▶ _EXERCISE INSTRUCTIONS_: Locate every line in the material below that has the word "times". Copy each of those lines.

▶ _SUPPLIED MATERIAL_:
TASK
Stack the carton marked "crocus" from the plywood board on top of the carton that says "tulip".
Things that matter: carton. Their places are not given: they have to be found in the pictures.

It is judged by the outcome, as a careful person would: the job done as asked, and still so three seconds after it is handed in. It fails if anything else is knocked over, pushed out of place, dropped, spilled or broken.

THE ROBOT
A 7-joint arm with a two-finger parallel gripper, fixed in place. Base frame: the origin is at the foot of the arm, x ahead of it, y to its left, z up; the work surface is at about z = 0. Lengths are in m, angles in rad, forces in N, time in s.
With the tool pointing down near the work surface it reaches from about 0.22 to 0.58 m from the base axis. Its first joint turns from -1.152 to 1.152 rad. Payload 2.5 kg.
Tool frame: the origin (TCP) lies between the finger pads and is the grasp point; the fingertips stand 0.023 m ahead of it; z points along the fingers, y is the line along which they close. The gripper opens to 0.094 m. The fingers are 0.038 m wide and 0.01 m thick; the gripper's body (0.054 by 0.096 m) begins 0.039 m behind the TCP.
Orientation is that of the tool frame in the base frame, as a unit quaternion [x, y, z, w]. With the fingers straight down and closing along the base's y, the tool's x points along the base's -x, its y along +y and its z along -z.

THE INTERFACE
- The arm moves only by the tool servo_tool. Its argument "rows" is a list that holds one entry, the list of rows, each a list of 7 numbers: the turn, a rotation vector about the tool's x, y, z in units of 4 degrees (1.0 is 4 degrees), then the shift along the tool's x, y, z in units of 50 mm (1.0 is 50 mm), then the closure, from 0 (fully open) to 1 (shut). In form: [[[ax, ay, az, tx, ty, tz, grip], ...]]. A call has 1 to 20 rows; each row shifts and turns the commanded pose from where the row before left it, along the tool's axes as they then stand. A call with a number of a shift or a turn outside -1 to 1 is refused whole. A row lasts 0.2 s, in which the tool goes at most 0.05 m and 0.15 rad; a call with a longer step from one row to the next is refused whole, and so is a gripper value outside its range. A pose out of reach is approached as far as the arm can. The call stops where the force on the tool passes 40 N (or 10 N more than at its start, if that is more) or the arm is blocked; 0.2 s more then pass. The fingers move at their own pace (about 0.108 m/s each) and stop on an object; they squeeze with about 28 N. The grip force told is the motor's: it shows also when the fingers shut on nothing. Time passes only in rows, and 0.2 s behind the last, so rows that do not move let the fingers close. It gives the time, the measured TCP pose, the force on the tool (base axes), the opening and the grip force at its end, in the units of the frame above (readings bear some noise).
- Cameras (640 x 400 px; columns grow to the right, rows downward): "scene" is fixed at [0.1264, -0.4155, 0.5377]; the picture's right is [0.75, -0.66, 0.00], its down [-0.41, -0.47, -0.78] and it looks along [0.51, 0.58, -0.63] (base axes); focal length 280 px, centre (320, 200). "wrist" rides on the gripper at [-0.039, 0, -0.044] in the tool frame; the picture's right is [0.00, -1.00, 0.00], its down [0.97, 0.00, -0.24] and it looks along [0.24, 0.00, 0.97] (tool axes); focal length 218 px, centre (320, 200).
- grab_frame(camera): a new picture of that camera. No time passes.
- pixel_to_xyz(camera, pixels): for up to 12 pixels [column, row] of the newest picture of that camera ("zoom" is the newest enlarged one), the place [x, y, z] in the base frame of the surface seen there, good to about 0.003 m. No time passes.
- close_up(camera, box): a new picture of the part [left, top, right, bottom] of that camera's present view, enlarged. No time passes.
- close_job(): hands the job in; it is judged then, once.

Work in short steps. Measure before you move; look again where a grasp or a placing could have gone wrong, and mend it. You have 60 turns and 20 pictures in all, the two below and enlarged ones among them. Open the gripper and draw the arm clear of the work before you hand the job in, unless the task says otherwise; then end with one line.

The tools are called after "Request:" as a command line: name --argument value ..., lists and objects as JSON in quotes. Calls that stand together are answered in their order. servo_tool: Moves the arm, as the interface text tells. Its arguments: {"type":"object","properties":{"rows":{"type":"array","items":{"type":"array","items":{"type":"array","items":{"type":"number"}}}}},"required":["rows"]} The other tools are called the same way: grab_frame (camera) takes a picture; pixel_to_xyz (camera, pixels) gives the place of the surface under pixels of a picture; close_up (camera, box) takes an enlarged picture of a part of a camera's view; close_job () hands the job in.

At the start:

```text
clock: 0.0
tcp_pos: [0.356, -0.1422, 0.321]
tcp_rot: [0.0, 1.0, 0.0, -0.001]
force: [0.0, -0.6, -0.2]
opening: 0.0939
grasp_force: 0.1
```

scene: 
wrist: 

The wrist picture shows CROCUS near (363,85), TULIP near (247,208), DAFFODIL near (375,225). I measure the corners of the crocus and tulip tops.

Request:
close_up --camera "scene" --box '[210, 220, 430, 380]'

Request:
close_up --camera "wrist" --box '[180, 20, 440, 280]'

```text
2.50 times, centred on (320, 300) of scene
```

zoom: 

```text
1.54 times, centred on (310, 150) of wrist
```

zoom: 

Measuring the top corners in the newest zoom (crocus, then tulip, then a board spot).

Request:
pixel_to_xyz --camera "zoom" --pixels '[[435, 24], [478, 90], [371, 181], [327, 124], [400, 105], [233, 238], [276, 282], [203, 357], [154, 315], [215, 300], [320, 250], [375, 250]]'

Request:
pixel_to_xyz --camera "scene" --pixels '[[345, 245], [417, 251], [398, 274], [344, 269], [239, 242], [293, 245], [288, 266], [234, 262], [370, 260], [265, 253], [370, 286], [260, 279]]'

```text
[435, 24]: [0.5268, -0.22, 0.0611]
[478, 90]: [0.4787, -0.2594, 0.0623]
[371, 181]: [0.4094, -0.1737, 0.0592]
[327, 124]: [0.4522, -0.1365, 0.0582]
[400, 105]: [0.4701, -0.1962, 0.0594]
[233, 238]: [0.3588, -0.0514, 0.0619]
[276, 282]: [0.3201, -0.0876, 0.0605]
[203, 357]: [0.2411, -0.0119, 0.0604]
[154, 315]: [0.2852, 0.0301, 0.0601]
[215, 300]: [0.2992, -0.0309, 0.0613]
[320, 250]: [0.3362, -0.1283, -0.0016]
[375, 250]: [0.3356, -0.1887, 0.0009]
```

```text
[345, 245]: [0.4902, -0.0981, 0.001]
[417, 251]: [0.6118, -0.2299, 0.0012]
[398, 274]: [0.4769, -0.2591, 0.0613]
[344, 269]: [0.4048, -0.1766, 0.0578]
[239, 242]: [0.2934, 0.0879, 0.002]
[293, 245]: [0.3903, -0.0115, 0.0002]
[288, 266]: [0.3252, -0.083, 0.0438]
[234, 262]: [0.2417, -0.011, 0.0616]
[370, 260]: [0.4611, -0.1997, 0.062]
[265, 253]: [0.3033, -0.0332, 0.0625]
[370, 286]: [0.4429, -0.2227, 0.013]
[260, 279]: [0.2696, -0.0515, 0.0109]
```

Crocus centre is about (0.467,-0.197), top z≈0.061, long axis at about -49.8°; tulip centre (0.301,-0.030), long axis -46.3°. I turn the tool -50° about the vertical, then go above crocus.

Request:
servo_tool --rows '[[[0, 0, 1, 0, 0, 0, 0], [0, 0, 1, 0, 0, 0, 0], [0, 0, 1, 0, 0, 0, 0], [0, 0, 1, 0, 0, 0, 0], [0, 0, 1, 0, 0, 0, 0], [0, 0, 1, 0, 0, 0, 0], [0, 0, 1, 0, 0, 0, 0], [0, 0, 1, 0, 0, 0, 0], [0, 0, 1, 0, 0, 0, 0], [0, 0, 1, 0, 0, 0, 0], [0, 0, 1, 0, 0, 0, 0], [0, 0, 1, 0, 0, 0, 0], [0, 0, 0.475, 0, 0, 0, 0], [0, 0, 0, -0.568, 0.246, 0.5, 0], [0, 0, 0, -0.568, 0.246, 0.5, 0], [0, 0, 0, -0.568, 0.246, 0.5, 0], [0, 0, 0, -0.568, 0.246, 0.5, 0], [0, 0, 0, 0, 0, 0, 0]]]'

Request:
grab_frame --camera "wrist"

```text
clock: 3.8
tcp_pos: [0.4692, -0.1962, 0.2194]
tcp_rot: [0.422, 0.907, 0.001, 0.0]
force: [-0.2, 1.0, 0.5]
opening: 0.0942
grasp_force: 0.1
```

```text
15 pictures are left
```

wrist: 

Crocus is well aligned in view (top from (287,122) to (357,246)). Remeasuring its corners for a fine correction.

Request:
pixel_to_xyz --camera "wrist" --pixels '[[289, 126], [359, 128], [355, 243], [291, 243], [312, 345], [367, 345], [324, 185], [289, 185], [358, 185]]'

▶ _ANSWER FOR THIS EXERCISE_:
2.50 times, centred on (320, 300) of scene
1.54 times, centred on (310, 150) of wrist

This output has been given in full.